- _Quoted text_:
::::
Daily Book Excerpt: Adult fiction:
Excerpt from Atonement: A Novel, by Ian McEwan
Ian McEwan is such a good writer that there were times, when reading this book, when I had to just put it down, and absorb it. I needed time to let it filter down. Not just the plot – which is devastating, inevitable, like a Greek freakin’ tragedy – no way out … but the writing itself. There were times when I was left almost baffled by how good he is. He’s good in the big stuff, and he’s also good in the minutia. Like, I know that I SEE things in this world, and I see things that are so specific, and so … indicative of other things … in the way that McEwan does … but could I describe it?? I’m not being self-deprecating, I know I’m a good writer, but McEwan made me want to be better. But he’s also so good that it seems daunting. For example (and this is just one of many in the book):
She should have changed her dress this morning. She thought how she should take more care of her appearance, like Lola. It was childish not to. But what an effort it was. The silence hissed in her ears and her vision was faintly distorted — her hands in her lap appeared unusually large and at the same time remote, as though viewed across an immense distance. She raised one hand and flexed its fingers and wondered, as she had sometimes before, how this thing, this machine for gripping, this fleshy spider on the end of her arm, came to be hers, entirely at her command. Or did it have some little life of its own? She bent her finger and straightened it. The mystery was in the instant before it moved, the dividing moment between not moving and moving, when her intention took effect. It was like a wave breaking. If she could only find herself at the crest, she thought, she might find the secret of herself, that part of her that was really in charge. She brought her forefinger closer to her face and stared at it, urging it to move. It remained still because she was pretending, she was not entirely serious, and because willing it to move, or being about to move it, was not the same as actually moving it. And when she did crook it finally, the action seemed to start in the finger itself, not in some part of her mind. When did it know to move, when did she know to move it? There was no catching herself out. It was either-or. There was no stitching, no seam, and yet she knew that behind the smooth continuous fabric was the real self — was it her soul? — which took the decision to cease pretending, and gave the final command.
::::
- _Data lines_:
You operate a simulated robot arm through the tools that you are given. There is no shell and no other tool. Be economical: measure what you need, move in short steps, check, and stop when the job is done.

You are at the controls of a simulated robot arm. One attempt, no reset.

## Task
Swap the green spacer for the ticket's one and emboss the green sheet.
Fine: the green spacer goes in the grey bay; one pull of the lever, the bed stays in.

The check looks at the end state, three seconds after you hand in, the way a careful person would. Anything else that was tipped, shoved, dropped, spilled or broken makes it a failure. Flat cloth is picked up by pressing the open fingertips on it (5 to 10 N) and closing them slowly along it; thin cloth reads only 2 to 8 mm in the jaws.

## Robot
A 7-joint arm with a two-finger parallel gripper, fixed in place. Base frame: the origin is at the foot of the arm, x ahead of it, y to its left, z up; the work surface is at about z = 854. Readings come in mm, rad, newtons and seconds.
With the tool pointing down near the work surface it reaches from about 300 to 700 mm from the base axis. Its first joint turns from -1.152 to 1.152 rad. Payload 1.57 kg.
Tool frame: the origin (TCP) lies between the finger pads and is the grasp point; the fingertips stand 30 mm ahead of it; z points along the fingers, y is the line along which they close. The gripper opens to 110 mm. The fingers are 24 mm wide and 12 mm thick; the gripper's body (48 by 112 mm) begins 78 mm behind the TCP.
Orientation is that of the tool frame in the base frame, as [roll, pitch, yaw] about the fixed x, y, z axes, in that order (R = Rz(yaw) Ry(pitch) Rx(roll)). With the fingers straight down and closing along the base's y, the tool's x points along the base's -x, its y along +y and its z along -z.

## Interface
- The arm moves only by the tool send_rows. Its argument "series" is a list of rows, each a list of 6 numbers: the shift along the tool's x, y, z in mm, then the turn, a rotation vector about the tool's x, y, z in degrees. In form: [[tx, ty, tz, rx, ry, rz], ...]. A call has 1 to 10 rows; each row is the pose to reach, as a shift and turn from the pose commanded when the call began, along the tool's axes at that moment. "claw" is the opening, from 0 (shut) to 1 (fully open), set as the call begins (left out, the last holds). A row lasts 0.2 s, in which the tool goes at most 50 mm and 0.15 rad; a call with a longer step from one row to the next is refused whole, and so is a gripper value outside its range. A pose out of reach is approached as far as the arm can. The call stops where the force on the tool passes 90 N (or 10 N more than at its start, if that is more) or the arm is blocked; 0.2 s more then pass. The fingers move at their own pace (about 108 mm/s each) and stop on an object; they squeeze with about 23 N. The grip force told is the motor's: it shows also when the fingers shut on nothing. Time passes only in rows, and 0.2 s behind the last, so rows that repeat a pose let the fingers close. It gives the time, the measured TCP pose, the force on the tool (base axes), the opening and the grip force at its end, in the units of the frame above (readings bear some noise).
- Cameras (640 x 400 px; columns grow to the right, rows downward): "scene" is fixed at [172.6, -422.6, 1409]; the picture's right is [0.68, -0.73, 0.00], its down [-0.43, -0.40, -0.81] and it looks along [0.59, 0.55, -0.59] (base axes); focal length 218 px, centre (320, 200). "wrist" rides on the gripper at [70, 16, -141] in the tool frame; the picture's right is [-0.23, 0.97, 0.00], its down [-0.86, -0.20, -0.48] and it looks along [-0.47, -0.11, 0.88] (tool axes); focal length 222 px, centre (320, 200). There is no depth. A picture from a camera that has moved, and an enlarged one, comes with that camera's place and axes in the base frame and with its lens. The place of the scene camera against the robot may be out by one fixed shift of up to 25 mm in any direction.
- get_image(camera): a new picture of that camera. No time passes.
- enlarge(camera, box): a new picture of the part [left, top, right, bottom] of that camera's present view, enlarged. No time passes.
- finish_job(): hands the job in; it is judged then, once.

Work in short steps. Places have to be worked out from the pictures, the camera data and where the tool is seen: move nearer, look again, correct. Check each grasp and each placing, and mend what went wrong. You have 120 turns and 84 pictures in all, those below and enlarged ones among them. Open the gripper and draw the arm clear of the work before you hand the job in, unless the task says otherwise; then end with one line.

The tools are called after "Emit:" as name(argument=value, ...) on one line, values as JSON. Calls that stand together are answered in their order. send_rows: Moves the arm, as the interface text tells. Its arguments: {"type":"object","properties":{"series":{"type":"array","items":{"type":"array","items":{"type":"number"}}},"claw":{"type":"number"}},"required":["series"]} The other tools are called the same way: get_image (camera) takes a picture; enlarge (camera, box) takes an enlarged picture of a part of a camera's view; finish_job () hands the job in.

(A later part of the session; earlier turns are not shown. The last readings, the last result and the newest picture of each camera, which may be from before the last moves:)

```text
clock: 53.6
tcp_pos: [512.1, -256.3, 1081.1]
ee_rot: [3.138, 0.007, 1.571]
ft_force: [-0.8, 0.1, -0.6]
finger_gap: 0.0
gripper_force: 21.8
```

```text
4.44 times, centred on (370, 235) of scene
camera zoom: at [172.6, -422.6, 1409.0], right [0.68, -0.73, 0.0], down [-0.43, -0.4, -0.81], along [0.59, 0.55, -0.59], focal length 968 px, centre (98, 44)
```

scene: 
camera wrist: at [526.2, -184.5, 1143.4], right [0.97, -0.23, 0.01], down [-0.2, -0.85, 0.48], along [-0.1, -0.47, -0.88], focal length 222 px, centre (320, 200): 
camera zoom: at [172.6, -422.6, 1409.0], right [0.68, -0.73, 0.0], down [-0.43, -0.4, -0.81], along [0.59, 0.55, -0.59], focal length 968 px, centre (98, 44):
::::
- _Aim of the exercise_:
Go on with the quoted text that begins "Daily Book Excerpt: Adult" from its last line.

- _The response_:
I know exactly the experience he describes so perfectly there. I have done that. I have wondered those things. But to put it into words like that … Atonement took my breath away on nearly every page.
But it was also one of the most wrenching reading experiences I have ever had. The only book I can think of that RUINED me at its end in the same way was Geek Love, by Katherine Dunn (post about the book here). I burst into sobs at the end of that book. That’s never happened before. And I remember where I was when I finished Atonement. I was living with Jen in Hoboken, and I was sitting on the floor of my room. My door was closed. I came to the last sentence, and it was like there was a tiny hiccup deep inside of me – which let loose the flood gates. If you’ve read Atonement then you know that up until almost the very last sentence you think things are one way … and then you realize that no, things are not that way at all. They are this way. And any germ of hope you might have been hanging onto is shattered. I started sobbing – and it immediately became about my own losses in life, my own disappointments, the things I have lost that I can never get back, the love I had that I lost and had to find a way to go on living … I was a mess. Poor Jen was doing yoga in her room or something and heard me start howling, and a soft knock came on the door … “Sheila? You okay?” “Yup! I’m fine!” I sobbed in response. “Just finished Atonement, that’s all!”
The book upset me so much that last year I picked it up to read it again, got through one page and then thought: Nope. Cannot put myself through it. Nope.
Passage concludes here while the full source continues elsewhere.